▸ **DIRECTIONS**:
Repeat the entire listing exactly.

▸ **DATA PROVIDED**:
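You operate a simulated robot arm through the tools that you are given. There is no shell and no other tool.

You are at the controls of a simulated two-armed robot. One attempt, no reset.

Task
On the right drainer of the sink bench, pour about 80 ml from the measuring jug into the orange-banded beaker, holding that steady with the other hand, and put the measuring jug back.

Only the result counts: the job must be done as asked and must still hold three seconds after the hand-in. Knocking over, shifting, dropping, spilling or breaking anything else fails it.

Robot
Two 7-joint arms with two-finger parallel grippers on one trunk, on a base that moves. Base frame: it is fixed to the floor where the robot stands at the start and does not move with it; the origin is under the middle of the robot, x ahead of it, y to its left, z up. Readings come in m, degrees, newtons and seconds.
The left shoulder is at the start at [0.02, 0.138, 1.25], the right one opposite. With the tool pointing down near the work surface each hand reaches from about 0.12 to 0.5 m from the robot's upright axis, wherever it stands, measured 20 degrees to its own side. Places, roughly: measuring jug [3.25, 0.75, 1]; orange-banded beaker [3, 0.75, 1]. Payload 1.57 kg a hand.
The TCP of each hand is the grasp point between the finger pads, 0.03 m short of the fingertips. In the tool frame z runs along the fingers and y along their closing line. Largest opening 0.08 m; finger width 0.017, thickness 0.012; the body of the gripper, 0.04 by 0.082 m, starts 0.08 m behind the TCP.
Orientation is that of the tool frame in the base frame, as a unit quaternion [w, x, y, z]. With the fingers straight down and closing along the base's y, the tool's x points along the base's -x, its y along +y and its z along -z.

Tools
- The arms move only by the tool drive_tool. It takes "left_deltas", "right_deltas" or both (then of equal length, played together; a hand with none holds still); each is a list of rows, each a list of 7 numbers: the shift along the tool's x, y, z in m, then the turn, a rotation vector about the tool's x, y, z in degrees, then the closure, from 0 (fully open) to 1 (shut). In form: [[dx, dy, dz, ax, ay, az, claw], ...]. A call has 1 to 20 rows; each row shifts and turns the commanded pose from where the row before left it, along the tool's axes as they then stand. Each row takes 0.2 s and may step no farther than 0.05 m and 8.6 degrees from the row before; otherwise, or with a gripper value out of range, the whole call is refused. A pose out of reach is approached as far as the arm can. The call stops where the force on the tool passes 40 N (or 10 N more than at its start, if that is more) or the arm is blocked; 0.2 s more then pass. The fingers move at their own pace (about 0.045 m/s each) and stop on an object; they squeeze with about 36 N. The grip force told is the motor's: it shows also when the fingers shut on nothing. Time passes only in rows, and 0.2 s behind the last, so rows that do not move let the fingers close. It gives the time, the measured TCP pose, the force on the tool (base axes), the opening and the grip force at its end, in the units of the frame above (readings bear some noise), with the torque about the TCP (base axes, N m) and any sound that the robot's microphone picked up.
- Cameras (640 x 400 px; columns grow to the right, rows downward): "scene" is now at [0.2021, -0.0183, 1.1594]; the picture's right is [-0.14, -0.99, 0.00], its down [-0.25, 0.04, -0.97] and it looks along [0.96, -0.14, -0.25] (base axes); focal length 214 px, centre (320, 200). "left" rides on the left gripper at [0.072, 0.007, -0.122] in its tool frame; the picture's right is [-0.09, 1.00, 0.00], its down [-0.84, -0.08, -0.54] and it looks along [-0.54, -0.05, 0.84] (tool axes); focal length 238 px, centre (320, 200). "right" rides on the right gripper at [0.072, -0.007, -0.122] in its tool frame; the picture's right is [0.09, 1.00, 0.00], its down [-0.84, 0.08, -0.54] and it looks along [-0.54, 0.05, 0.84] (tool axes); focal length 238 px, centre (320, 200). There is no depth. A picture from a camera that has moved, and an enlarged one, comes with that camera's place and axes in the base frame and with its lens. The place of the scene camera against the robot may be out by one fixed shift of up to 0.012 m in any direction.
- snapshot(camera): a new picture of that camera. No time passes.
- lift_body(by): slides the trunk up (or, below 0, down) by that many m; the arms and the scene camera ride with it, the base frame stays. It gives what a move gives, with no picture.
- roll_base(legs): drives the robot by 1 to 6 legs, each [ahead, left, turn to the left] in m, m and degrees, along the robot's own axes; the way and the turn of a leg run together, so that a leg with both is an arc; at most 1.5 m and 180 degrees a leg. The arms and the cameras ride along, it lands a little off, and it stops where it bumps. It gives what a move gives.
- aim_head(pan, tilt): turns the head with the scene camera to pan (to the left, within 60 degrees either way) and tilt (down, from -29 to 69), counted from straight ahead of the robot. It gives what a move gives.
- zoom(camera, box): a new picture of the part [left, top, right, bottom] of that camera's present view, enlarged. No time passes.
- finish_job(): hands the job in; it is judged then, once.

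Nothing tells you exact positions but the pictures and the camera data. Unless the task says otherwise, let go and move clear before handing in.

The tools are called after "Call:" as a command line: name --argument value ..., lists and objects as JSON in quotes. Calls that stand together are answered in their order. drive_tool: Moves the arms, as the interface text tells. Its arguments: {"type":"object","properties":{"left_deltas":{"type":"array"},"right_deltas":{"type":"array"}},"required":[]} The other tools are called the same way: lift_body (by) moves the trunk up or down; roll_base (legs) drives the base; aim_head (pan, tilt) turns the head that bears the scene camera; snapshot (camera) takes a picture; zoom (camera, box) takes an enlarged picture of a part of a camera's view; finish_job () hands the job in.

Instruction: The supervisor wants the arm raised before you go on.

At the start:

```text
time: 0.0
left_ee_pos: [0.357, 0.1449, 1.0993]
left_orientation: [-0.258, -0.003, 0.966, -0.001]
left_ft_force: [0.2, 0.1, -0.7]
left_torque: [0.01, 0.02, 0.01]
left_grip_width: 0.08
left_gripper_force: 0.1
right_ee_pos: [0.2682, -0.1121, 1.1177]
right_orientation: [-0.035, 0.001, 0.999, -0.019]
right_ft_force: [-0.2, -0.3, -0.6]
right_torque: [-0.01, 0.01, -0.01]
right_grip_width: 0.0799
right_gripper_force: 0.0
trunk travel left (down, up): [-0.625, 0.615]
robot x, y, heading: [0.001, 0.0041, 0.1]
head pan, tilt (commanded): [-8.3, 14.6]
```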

▸ **ANSWER FOR THE TASK**:
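You operate a simulated robot arm through the tools that you are given. There is no shell and no other tool.

You are at the controls of a simulated two-armed robot. One attempt, no reset.

Task
On the right drainer of the sink bench, pour about 80 ml from the measuring jug into the orange-banded beaker, holding that steady with the other hand, and put the measuring jug back.

Only the result counts: the job must be done as asked and must still hold three seconds after the hand-in. Knocking over, shifting, dropping, spilling or breaking anything else fails it.

Robot
Two 7-joint arms with two-finger parallel grippers on one trunk, on a base that moves. Base frame: it is fixed to the floor where the robot stands at the start and does not move with it; the origin is under the middle of the robot, x ahead of it, y to its left, z up. Readings come in m, degrees, newtons and seconds.
The left shoulder is at the start at [0.02, 0.138, 1.25], the right one opposite. With the tool pointing down near the work surface each hand reaches from about 0.12 to 0.5 m from the robot's upright axis, wherever it stands, measured 20 degrees to its own side. Places, roughly: measuring jug [3.25, 0.75, 1]; orange-banded beaker [3, 0.75, 1]. Payload 1.57 kg a hand.
The TCP of each hand is the grasp point between the finger pads, 0.03 m short of the fingertips. In the tool frame z runs along the fingers and y along their closing line. Largest opening 0.08 m; finger width 0.017, thickness 0.012; the body of the gripper, 0.04 by 0.082 m, starts 0.08 m behind the TCP.
Orientation is that of the tool frame in the base frame, as a unit quaternion [w, x, y, z]. With the fingers straight down and closing along the base's y, the tool's x points along the base's -x, its y along +y and its z along -z.

Tools
- The arms move only by the tool drive_tool. It takes "left_deltas", "right_deltas" or both (then of equal length, played together; a hand with none holds still); each is a list of rows, each a list of 7 numbers: the shift along the tool's x, y, z in m, then the turn, a rotation vector about the tool's x, y, z in degrees, then the closure, from 0 (fully open) to 1 (shut). In form: [[dx, dy, dz, ax, ay, az, claw], ...]. A call has 1 to 20 rows; each row shifts and turns the commanded pose from where the row before left it, along the tool's axes as they then stand. Each row takes 0.2 s and may step no farther than 0.05 m and 8.6 degrees from the row before; otherwise, or with a gripper value out of range, the whole call is refused. A pose out of reach is approached as far as the arm can. The call stops where the force on the tool passes 40 N (or 10 N more than at its start, if that is more) or the arm is blocked; 0.2 s more then pass. The fingers move at their own pace (about 0.045 m/s each) and stop on an object; they squeeze with about 36 N. The grip force told is the motor's: it shows also when the fingers shut on nothing. Time passes only in rows, and 0.2 s behind the last, so rows that do not move let the fingers close. It gives the time, the measured TCP pose, the force on the tool (base axes), the opening and the grip force at its end, in the units of the frame above (readings bear some noise), with the torque about the TCP (base axes, N m) and any sound that the robot's microphone picked up.
- Cameras (640 x 400 px; columns grow to the right, rows downward): "scene" is now at [0.2021, -0.0183, 1.1594]; the picture's right is [-0.14, -0.99, 0.00], its down [-0.25, 0.04, -0.97] and it looks along [0.96, -0.14, -0.25] (base axes); focal length 214 px, centre (320, 200). "left" rides on the left gripper at [0.072, 0.007, -0.122] in its tool frame; the picture's right is [-0.09, 1.00, 0.00], its down [-0.84, -0.08, -0.54] and it looks along [-0.54, -0.05, 0.84] (tool axes); focal length 238 px, centre (320, 200). "right" rides on the right gripper at [0.072, -0.007, -0.122] in its tool frame; the picture's right is [0.09, 1.00, 0.00], its down [-0.84, 0.08, -0.54] and it looks along [-0.54, 0.05, 0.84] (tool axes); focal length 238 px, centre (320, 200). There is no depth. A picture from a camera that has moved, and an enlarged one, comes with that camera's place and axes in the base frame and with its lens. The place of the scene camera against the robot may be out by one fixed shift of up to 0.012 m in any direction.
- snapshot(camera): a new picture of that camera. No time passes.
- lift_body(by): slides the trunk up (or, below 0, down) by that many m; the arms and the scene camera ride with it, the base frame stays. It gives what a move gives, with no picture.
- roll_base(legs): drives the robot by 1 to 6 legs, each [ahead, left, turn to the left] in m, m and degrees, along the robot's own axes; the way and the turn of a leg run together, so that a leg with both is an arc; at most 1.5 m and 180 degrees a leg. The arms and the cameras ride along, it lands a little off, and it stops where it bumps. It gives what a move gives.
- aim_head(pan, tilt): turns the head with the scene camera to pan (to the left, within 60 degrees either way) and tilt (down, from -29 to 69), counted from straight ahead of the robot. It gives what a move gives.
- zoom(camera, box): a new picture of the part [left, top, right, bottom] of that camera's present view, enlarged. No time passes.
- finish_job(): hands the job in; it is judged then, once.

Nothing tells you exact positions but the pictures and the camera data. Unless the task says otherwise, let go and move clear before handing in.

The tools are called after "Call:" as a command line: name --argument value ..., lists and objects as JSON in quotes. Calls that stand together are answered in their order. drive_tool: Moves the arms, as the interface text tells. Its arguments: {"type":"object","properties":{"left_deltas":{"type":"array"},"right_deltas":{"type":"array"}},"required":[]} The other tools are called the same way: lift_body (by) moves the trunk up or down; roll_base (legs) drives the base; aim_head (pan, tilt) turns the head that bears the scene camera; snapshot (camera) takes a picture; zoom (camera, box) takes an enlarged picture of a part of a camera's view; finish_job () hands the job in.

Instruction: The supervisor wants the arm raised before you go on.

At the start:

```text
time: 0.0
left_ee_pos: [0.357, 0.1449, 1.0993]
left_orientation: [-0.258, -0.003, 0.966, -0.001]
left_ft_force: [0.2, 0.1, -0.7]
left_torque: [0.01, 0.02, 0.01]
left_grip_width: 0.08
left_gripper_force: 0.1
right_ee_pos: [0.2682, -0.1121, 1.1177]
right_orientation: [-0.035, 0.001, 0.999, -0.019]
right_ft_force: [-0.2, -0.3, -0.6]
right_torque: [-0.01, 0.01, -0.01]
right_grip_width: 0.0799
right_gripper_force: 0.0
trunk travel left (down, up): [-0.625, 0.615]
robot x, y, heading: [0.001, 0.0041, 0.1]
head pan, tilt (commanded): [-8.3, 14.6]
```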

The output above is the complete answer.